● **Challenge**: Among the lines of data below, reproduce only those from the one with "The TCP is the" through the one with "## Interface", exactly as they stand, both ends included.
──────────
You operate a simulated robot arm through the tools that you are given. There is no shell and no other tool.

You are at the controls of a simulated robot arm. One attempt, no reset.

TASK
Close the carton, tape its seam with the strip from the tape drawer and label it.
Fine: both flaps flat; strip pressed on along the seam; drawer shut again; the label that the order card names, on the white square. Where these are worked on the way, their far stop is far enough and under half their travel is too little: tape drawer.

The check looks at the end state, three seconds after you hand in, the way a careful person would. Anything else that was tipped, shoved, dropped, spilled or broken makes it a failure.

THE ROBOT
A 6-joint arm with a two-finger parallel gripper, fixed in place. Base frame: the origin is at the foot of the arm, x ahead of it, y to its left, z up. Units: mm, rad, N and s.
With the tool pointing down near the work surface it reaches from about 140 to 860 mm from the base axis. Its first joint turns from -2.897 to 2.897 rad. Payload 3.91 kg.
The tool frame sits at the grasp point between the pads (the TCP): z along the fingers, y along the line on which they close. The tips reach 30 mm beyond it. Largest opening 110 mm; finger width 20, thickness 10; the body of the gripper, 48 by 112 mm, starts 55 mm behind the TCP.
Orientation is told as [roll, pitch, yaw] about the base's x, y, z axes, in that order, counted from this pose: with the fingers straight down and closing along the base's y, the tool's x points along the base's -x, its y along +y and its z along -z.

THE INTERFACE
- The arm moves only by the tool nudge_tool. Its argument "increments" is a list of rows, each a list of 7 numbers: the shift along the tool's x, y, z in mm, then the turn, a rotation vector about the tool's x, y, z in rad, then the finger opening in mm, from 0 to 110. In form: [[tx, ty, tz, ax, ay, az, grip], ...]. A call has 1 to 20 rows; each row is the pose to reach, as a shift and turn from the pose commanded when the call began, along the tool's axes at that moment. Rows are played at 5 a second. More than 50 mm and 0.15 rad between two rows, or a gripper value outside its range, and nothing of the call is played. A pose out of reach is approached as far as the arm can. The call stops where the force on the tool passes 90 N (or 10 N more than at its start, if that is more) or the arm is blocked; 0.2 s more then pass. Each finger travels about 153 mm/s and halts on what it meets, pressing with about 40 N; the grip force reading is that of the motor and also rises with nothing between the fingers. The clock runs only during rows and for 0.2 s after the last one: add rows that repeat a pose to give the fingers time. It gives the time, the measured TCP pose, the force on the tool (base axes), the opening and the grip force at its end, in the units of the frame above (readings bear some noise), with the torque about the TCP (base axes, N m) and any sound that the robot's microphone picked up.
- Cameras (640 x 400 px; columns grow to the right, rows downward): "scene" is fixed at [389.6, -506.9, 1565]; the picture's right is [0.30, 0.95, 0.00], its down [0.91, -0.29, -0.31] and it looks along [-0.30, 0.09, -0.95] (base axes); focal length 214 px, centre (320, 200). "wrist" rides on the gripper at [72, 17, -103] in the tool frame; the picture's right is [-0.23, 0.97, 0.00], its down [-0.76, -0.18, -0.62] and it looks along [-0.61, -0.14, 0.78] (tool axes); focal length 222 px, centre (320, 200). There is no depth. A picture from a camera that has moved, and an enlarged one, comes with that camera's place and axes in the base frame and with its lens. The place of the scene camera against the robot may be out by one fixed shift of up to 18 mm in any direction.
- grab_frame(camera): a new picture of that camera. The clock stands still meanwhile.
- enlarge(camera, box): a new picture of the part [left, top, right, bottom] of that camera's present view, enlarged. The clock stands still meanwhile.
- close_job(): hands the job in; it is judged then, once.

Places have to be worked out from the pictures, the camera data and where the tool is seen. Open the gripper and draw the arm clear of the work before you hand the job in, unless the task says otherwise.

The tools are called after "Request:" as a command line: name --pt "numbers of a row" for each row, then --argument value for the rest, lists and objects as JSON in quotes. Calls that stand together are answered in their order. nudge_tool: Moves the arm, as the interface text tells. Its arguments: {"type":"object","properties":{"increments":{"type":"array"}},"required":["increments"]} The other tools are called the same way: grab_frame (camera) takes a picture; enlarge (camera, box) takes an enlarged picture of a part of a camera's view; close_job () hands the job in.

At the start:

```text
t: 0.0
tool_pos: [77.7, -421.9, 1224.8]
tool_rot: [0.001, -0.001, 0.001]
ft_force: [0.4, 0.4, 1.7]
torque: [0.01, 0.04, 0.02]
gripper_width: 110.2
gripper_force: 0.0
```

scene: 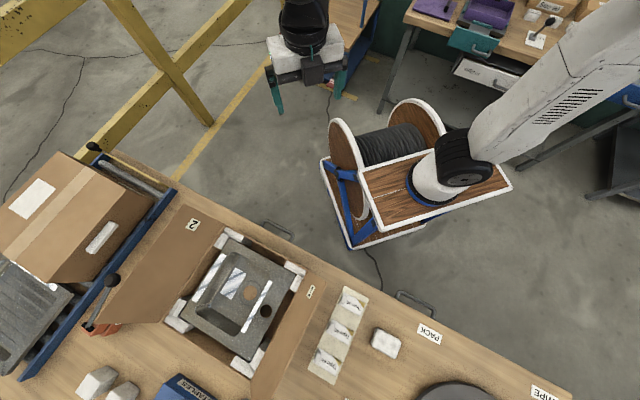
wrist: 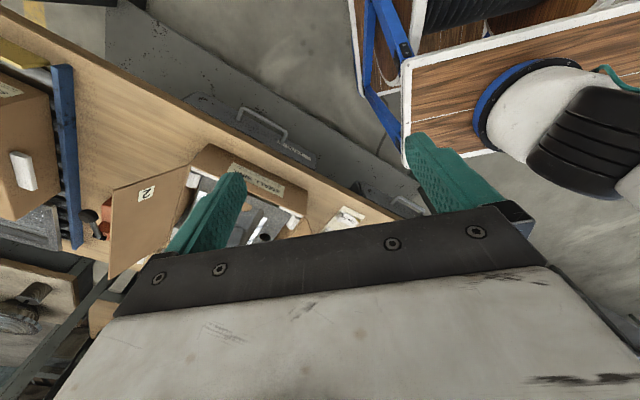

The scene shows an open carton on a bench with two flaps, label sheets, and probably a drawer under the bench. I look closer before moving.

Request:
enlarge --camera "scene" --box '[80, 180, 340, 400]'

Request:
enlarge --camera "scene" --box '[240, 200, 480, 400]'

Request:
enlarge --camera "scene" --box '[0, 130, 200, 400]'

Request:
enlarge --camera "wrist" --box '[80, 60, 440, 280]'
──────────
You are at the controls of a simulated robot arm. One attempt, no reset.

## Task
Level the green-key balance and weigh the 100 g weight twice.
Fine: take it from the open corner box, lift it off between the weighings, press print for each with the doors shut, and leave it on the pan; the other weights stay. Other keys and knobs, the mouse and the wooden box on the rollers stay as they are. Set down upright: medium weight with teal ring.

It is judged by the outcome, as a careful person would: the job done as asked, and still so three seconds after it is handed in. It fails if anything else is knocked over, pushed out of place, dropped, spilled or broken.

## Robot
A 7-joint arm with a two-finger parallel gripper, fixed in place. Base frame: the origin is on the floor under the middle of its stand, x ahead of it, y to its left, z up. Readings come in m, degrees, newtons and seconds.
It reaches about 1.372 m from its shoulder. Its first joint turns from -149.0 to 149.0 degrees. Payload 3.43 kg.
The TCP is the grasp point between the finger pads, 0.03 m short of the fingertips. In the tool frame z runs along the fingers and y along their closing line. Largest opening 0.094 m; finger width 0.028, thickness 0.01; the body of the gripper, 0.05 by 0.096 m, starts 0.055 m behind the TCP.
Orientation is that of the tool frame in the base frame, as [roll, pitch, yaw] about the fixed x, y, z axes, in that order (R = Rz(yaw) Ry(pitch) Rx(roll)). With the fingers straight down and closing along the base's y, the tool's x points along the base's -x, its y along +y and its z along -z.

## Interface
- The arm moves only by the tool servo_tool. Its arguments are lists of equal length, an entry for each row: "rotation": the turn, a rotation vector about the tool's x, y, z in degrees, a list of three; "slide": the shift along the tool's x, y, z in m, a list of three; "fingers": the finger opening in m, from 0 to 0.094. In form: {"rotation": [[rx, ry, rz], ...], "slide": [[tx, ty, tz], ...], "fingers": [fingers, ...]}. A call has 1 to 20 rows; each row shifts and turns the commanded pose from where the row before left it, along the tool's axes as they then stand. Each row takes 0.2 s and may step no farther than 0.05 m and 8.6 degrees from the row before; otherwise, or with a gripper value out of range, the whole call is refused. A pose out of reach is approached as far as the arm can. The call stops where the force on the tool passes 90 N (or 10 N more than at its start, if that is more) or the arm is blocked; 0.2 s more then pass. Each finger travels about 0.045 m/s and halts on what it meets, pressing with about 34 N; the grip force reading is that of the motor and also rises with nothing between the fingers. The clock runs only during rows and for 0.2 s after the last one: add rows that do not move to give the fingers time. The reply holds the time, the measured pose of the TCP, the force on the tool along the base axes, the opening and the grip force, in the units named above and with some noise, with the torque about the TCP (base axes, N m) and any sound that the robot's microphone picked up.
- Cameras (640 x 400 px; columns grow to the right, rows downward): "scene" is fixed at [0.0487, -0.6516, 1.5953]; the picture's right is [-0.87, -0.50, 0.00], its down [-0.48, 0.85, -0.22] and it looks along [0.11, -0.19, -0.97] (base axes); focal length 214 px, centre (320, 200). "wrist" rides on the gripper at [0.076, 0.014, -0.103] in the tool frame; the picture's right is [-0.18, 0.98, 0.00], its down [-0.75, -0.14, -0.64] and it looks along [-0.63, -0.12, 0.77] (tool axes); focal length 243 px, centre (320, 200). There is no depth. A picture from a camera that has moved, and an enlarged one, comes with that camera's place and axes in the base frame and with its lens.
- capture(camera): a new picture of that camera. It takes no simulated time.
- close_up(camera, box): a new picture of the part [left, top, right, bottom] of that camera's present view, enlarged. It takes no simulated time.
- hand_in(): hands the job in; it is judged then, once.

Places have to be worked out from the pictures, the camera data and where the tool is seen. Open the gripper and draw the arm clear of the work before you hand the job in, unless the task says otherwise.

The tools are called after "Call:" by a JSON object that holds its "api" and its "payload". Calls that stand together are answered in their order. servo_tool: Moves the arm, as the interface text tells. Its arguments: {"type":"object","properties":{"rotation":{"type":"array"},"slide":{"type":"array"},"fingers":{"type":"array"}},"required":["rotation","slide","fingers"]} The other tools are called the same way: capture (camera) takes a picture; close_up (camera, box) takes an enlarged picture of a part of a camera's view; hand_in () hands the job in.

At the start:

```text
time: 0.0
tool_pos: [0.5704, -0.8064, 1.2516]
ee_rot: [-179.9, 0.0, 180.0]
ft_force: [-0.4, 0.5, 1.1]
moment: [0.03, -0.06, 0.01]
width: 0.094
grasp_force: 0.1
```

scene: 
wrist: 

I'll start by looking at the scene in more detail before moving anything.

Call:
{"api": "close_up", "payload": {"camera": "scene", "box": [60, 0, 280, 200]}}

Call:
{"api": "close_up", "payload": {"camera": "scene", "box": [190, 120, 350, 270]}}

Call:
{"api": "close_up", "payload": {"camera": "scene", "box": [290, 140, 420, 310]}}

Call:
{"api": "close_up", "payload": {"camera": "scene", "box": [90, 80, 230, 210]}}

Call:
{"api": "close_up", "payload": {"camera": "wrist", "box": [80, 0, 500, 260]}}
──────────
● **Exercise result**:
The TCP is the grasp point between the finger pads, 0.03 m short of the fingertips. In the tool frame z runs along the fingers and y along their closing line. Largest opening 0.094 m; finger width 0.028, thickness 0.01; the body of the gripper, 0.05 by 0.096 m, starts 0.055 m behind the TCP.
Orientation is that of the tool frame in the base frame, as [roll, pitch, yaw] about the fixed x, y, z axes, in that order (R = Rz(yaw) Ry(pitch) Rx(roll)). With the fingers straight down and closing along the base's y, the tool's x points along the base's -x, its y along +y and its z along -z.

## Interface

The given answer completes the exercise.